EXERCISE PROMPT: Transcribe the material word for word, but without the images.

RECORDED INFORMATION:
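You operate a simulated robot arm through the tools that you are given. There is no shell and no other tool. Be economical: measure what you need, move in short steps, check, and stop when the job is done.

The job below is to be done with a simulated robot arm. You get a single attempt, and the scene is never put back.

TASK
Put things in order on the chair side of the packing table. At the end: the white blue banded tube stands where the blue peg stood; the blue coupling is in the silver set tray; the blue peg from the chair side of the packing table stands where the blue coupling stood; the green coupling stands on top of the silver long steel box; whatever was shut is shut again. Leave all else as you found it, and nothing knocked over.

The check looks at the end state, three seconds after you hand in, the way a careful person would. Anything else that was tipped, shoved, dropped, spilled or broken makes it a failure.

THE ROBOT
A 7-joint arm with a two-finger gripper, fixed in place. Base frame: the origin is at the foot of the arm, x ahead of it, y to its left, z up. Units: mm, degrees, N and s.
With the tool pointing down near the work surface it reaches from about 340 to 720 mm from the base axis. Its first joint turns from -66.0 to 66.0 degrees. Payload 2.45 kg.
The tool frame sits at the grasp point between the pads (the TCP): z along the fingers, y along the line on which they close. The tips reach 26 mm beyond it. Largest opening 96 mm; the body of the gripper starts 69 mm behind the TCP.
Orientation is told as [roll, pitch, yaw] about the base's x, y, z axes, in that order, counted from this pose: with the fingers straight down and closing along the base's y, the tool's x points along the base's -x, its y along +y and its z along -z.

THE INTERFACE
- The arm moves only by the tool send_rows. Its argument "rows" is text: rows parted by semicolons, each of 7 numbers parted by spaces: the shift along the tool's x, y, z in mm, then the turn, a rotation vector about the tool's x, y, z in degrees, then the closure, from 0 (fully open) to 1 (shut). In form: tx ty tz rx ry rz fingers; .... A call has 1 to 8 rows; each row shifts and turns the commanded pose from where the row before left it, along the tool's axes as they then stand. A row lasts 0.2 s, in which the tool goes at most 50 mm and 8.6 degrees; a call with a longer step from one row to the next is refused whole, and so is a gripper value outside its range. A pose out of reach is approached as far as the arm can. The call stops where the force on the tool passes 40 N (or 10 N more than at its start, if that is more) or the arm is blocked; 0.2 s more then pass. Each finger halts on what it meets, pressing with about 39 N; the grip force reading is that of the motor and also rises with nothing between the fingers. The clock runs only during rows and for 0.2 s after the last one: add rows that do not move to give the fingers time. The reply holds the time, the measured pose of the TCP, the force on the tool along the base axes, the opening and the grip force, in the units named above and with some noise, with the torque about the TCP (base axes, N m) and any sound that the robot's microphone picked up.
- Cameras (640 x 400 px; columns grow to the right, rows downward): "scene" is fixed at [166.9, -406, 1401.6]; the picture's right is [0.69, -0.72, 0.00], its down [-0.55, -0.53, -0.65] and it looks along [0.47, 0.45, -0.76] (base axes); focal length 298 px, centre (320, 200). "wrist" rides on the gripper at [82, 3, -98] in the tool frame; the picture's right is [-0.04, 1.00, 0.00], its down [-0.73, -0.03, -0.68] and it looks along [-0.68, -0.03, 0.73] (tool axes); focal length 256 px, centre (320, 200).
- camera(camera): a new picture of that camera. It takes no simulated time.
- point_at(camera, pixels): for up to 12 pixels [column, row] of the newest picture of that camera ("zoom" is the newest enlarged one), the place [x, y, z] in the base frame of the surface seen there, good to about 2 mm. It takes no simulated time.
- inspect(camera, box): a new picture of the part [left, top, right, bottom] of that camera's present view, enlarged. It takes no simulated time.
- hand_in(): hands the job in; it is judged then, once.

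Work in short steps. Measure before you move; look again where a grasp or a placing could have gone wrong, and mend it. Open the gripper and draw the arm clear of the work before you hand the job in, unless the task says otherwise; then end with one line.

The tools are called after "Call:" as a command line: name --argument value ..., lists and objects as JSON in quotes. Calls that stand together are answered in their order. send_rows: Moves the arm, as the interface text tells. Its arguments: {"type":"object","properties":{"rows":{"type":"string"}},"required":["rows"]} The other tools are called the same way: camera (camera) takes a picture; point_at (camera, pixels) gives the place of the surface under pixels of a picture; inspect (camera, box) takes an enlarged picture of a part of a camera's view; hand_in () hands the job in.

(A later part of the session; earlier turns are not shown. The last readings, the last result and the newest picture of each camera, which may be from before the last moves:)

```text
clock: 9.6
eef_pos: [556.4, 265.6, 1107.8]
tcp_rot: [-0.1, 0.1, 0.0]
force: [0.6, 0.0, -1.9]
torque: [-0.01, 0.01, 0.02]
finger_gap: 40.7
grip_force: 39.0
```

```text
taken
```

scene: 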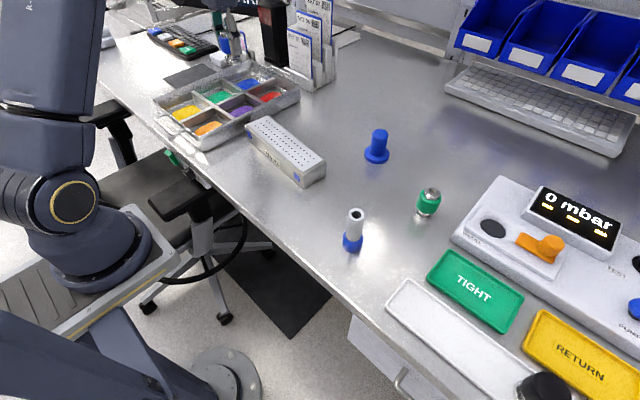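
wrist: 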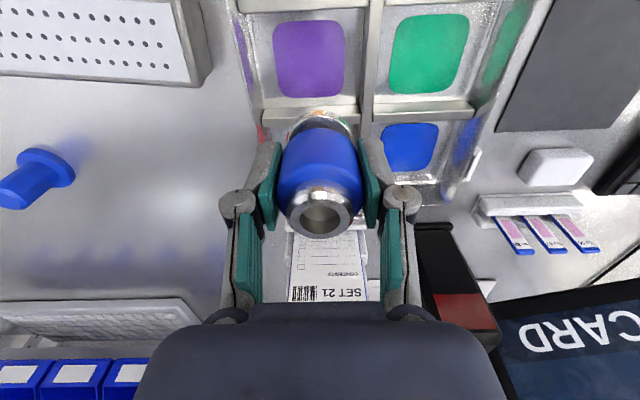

COMPLETE OUTPUT:
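You operate a simulated robot arm through the tools that you are given. There is no shell and no other tool. Be economical: measure what you need, move in short steps, check, and stop when the job is done.

The job below is to be done with a simulated robot arm. You get a single attempt, and the scene is never put back.

TASK
Put things in order on the chair side of the packing table. At the end: the white blue banded tube stands where the blue peg stood; the blue coupling is in the silver set tray; the blue peg from the chair side of the packing table stands where the blue coupling stood; the green coupling stands on top of the silver long steel box; whatever was shut is shut again. Leave all else as you found it, and nothing knocked over.

The check looks at the end state, three seconds after you hand in, the way a careful person would. Anything else that was tipped, shoved, dropped, spilled or broken makes it a failure.

THE ROBOT
A 7-joint arm with a two-finger gripper, fixed in place. Base frame: the origin is at the foot of the arm, x ahead of it, y to its left, z up. Units: mm, degrees, N and s.
With the tool pointing down near the work surface it reaches from about 340 to 720 mm from the base axis. Its first joint turns from -66.0 to 66.0 degrees. Payload 2.45 kg.
The tool frame sits at the grasp point between the pads (the TCP): z along the fingers, y along the line on which they close. The tips reach 26 mm beyond it. Largest opening 96 mm; the body of the gripper starts 69 mm behind the TCP.
Orientation is told as [roll, pitch, yaw] about the base's x, y, z axes, in that order, counted from this pose: with the fingers straight down and closing along the base's y, the tool's x points along the base's -x, its y along +y and its z along -z.

THE INTERFACE
- The arm moves only by the tool send_rows. Its argument "rows" is text: rows parted by semicolons, each of 7 numbers parted by spaces: the shift along the tool's x, y, z in mm, then the turn, a rotation vector about the tool's x, y, z in degrees, then the closure, from 0 (fully open) to 1 (shut). In form: tx ty tz rx ry rz fingers; .... A call has 1 to 8 rows; each row shifts and turns the commanded pose from where the row before left it, along the tool's axes as they then stand. A row lasts 0.2 s, in which the tool goes at most 50 mm and 8.6 degrees; a call with a longer step from one row to the next is refused whole, and so is a gripper value outside its range. A pose out of reach is approached as far as the arm can. The call stops where the force on the tool passes 40 N (or 10 N more than at its start, if that is more) or the arm is blocked; 0.2 s more then pass. Each finger halts on what it meets, pressing with about 39 N; the grip force reading is that of the motor and also rises with nothing between the fingers. The clock runs only during rows and for 0.2 s after the last one: add rows that do not move to give the fingers time. The reply holds the time, the measured pose of the TCP, the force on the tool along the base axes, the opening and the grip force, in the units named above and with some noise, with the torque about the TCP (base axes, N m) and any sound that the robot's microphone picked up.
- Cameras (640 x 400 px; columns grow to the right, rows downward): "scene" is fixed at [166.9, -406, 1401.6]; the picture's right is [0.69, -0.72, 0.00], its down [-0.55, -0.53, -0.65] and it looks along [0.47, 0.45, -0.76] (base axes); focal length 298 px, centre (320, 200). "wrist" rides on the gripper at [82, 3, -98] in the tool frame; the picture's right is [-0.04, 1.00, 0.00], its down [-0.73, -0.03, -0.68] and it looks along [-0.68, -0.03, 0.73] (tool axes); focal length 256 px, centre (320, 200).
- camera(camera): a new picture of that camera. It takes no simulated time.
- point_at(camera, pixels): for up to 12 pixels [column, row] of the newest picture of that camera ("zoom" is the newest enlarged one), the place [x, y, z] in the base frame of the surface seen there, good to about 2 mm. It takes no simulated time.
- inspect(camera, box): a new picture of the part [left, top, right, bottom] of that camera's present view, enlarged. It takes no simulated time.
- hand_in(): hands the job in; it is judged then, once.

Work in short steps. Measure before you move; look again where a grasp or a placing could have gone wrong, and mend it. Open the gripper and draw the arm clear of the work before you hand the job in, unless the task says otherwise; then end with one line.

The tools are called after "Call:" as a command line: name --argument value ..., lists and objects as JSON in quotes. Calls that stand together are answered in their order. send_rows: Moves the arm, as the interface text tells. Its arguments: {"type":"object","properties":{"rows":{"type":"string"}},"required":["rows"]} The other tools are called the same way: camera (camera) takes a picture; point_at (camera, pixels) gives the place of the surface under pixels of a picture; inspect (camera, box) takes an enlarged picture of a part of a camera's view; hand_in () hands the job in.

(A later part of the session; earlier turns are not shown. The last readings, the last result and the newest picture of each camera, which may be from before the last moves:)

```text
clock: 9.6
eef_pos: [556.4, 265.6, 1107.8]
tcp_rot: [-0.1, 0.1, 0.0]
force: [0.6, 0.0, -1.9]
torque: [-0.01, 0.01, 0.02]
finger_gap: 40.7
grip_force: 39.0
```

```text
taken
```

scene: 
wrist: 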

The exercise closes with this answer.